Home Survival 101 Forest to Farm: Felling A Big Tree

Forest to Farm: Felling A Big Tree

by Survival Dispatch Staff

Hey guys! Brian and Terry here with another installment in our Forest to Farm series here on Survival Dispatch. We’ve been cutting a lot of smaller trees, so we haven’t taken your time showing you the same thing over and over. But today we are knocking down a big boy, and those are always fun, so we thought we’d share it with you. We also go through moving the logs for later use in a barn.

One thing to keep in mind is, this was early on in our adventure. We were just getting started good and also spending a lot of money on everything we were doing, so we overlook some necessities that we thought weren’t really needed at the time. I’m referring to what we recently covered with Husqvarna, and that would be proper PPE, or chaps in this case. I don’t have chaps on in this video and I should have but didn’t have any at the time. It was foolish and I should have known better. I don’t dare touch a saw without them now. 

The tree we are working on today is a Loblolly Pine and is about 26”-28” in diameter. My Husqvarna 455 Rancher has a 20” bar. When working trees larger than your saw, it takes a little more time and you have to work back and forth. Just be sure to take your time, go slow and steady, and don’t take too much at one time. If you take more hinge on one side than you should, the tree can very quickly jump, pop, and go in the wrong direction because of how the hinge is pulling on it. We’ll get into this in more detail later on. 

Once I’ve made my face cut, I always try to make a ring in the bark with my saw from one edge of the face cut to the other. This way, I know where the center of my face cut is and where I need to be cutting above that line no matter where I am cutting on the back side of the tree.

Once I’ve got a decent cut depth going, I always set a wedge into the cut. By doing this, I secure the opening if a wind comes up unexpectedly. I have had times early on where I didn’t get a wedge in, and the wind started blowing. When this happens, there is a good chance the tree will sit down on your saw, and you are stuck with your saw pinched between thousands of pounds of wood. You can’t do anything but wait for the wind to subside. This isn’t a place I like to be in. So, but putting a wedge in, it locks that gap open and keeps you running your saw as you need, our removing the saw from the tree as needed. 

Now that the wedge is set, I continue making my cut to fell the tree.

As I notice the tree starting to move, I immediately remove my saw and get out of the area. You don’t want to be nearby if the tree jumps in an unexpected direction, or hits something on the ground and bounces back toward the stump. Yes, they weigh thousands of pounds, but they bounce like a rubber ball when they hit the ground, haha. 

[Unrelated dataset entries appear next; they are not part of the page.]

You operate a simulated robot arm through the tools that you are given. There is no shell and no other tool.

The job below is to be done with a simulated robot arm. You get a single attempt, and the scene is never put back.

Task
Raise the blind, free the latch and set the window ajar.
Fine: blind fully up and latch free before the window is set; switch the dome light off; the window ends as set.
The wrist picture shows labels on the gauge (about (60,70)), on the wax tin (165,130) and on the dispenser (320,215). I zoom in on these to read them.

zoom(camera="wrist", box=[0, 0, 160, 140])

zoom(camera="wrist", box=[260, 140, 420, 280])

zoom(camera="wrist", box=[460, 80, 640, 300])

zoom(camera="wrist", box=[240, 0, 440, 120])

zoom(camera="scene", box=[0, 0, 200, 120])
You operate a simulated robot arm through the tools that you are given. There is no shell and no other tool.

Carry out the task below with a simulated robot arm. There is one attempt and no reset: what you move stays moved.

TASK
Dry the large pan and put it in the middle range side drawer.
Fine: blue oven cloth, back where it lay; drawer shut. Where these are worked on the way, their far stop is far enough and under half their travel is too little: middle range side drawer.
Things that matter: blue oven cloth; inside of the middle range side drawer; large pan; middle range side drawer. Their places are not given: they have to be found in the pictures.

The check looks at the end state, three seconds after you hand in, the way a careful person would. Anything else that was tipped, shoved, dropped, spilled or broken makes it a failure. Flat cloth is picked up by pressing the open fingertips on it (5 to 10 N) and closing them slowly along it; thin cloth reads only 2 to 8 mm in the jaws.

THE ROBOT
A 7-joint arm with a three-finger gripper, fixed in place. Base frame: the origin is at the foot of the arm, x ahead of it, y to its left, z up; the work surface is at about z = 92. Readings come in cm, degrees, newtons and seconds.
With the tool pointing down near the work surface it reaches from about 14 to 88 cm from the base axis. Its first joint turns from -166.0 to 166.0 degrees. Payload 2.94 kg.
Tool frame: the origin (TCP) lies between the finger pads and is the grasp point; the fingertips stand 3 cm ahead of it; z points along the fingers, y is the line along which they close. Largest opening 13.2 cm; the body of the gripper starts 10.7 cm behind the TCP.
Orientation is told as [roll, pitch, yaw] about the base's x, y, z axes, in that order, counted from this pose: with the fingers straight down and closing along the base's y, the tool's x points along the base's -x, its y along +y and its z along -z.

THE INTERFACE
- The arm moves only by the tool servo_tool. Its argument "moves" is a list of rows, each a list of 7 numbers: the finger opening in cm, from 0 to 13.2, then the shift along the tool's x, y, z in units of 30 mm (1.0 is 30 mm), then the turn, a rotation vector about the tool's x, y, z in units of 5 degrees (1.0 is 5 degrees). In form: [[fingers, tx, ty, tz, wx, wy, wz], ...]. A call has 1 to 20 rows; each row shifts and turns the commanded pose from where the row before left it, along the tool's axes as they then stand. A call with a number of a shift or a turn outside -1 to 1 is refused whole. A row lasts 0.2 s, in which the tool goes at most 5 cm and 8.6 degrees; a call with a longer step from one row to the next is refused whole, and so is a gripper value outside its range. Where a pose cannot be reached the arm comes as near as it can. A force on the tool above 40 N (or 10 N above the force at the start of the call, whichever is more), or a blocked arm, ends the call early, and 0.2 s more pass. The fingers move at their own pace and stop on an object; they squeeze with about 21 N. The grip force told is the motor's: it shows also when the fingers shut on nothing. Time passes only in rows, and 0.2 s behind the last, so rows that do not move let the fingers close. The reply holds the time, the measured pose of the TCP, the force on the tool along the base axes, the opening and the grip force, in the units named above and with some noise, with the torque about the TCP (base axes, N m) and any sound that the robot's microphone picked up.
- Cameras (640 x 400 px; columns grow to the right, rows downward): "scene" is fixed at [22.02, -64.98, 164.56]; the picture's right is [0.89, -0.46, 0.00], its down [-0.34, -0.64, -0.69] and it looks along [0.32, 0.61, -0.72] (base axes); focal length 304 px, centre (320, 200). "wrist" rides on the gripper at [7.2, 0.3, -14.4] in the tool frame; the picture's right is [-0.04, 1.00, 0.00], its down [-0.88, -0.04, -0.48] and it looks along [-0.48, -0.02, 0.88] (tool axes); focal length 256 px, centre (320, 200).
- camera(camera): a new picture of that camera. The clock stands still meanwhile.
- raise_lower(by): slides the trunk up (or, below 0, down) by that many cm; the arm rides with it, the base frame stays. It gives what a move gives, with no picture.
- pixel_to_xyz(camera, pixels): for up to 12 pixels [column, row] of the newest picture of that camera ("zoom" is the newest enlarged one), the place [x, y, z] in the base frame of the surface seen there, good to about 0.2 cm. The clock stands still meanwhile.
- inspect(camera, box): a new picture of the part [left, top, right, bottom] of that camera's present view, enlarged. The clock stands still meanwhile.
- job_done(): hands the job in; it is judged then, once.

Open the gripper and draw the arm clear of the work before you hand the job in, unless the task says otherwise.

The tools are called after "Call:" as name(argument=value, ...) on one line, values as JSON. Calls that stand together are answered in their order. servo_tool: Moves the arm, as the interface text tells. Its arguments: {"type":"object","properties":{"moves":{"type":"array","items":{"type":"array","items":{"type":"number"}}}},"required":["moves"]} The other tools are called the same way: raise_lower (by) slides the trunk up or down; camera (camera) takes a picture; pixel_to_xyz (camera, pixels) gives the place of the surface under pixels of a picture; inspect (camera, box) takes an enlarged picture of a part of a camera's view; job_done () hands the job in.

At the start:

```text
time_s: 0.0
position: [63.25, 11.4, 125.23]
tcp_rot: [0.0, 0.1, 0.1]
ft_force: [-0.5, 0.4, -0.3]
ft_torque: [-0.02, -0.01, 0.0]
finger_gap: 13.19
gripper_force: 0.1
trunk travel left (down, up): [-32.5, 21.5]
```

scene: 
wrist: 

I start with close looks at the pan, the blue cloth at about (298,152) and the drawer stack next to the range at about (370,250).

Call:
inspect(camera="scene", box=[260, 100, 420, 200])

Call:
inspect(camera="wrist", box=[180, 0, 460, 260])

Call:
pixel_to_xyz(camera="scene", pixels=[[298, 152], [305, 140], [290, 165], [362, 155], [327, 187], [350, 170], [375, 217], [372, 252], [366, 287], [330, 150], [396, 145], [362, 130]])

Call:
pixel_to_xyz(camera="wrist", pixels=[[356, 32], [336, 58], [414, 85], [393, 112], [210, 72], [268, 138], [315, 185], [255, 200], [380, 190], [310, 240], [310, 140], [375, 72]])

As you can see in the above photos, the bottom of the tree jumped over eight feet off the ground after its initial impact. There’s a TON of force as it’s moving through the air. Definitely not an area where you want to be in when it is jumping around uncontrolled.

You don’t just have to worry about the stump end when it’s falling. Even though Terry was a ways back from this tree when it fell and he was pulling on the guide rope, you can see that the top of the tree exploded when it hit the ground. Limbs and debris went flying everywhere. This doesn’t always happen, but when it does you need be out of that area. So, make sure you are always a safe distance away from the landing zone. If it’s a 100 foot tall tree, be at least 150 feet from it. 

Now that the tree is down, it’s time to start processing it. We hope to eventually get a sawmill, mill these big logs, and build a timber frame barn. It would be so cool to have a bar we made form the trees on our property that we cut and processed ourselves. We know that the machine we are using, a Bobcat E32, will haul about 2,000 pounds. We measured the diameter of the logs and calculated that we can carry roughly a 14-foot-long log. Plus, this gives us a very usable length for beams in the barn. So, we measure 14 feet and make a mark at each point in the bark with a hand saw.

After measure and making our marks, I come back with the chainsaw and cut up the sections of tree.

Then I come in with the mini-excavator and pick up each log to haul away for storage and futher processing.

We cleared an area back in the woods to store our logs and put sacrificial runners (large logs) under them to keep the stacks off the ground. Currently, we have stack about 140 logs to have for later. We’ve ended up with a nice mix of pine, sweetgum, oak, poplar, and cherry. 

We hope you guys enjoyed today’s post and come back for more as we continue to move forward on the property! Next up, we’ve got to clean up all the mess from these trees. Thanks for stopping by!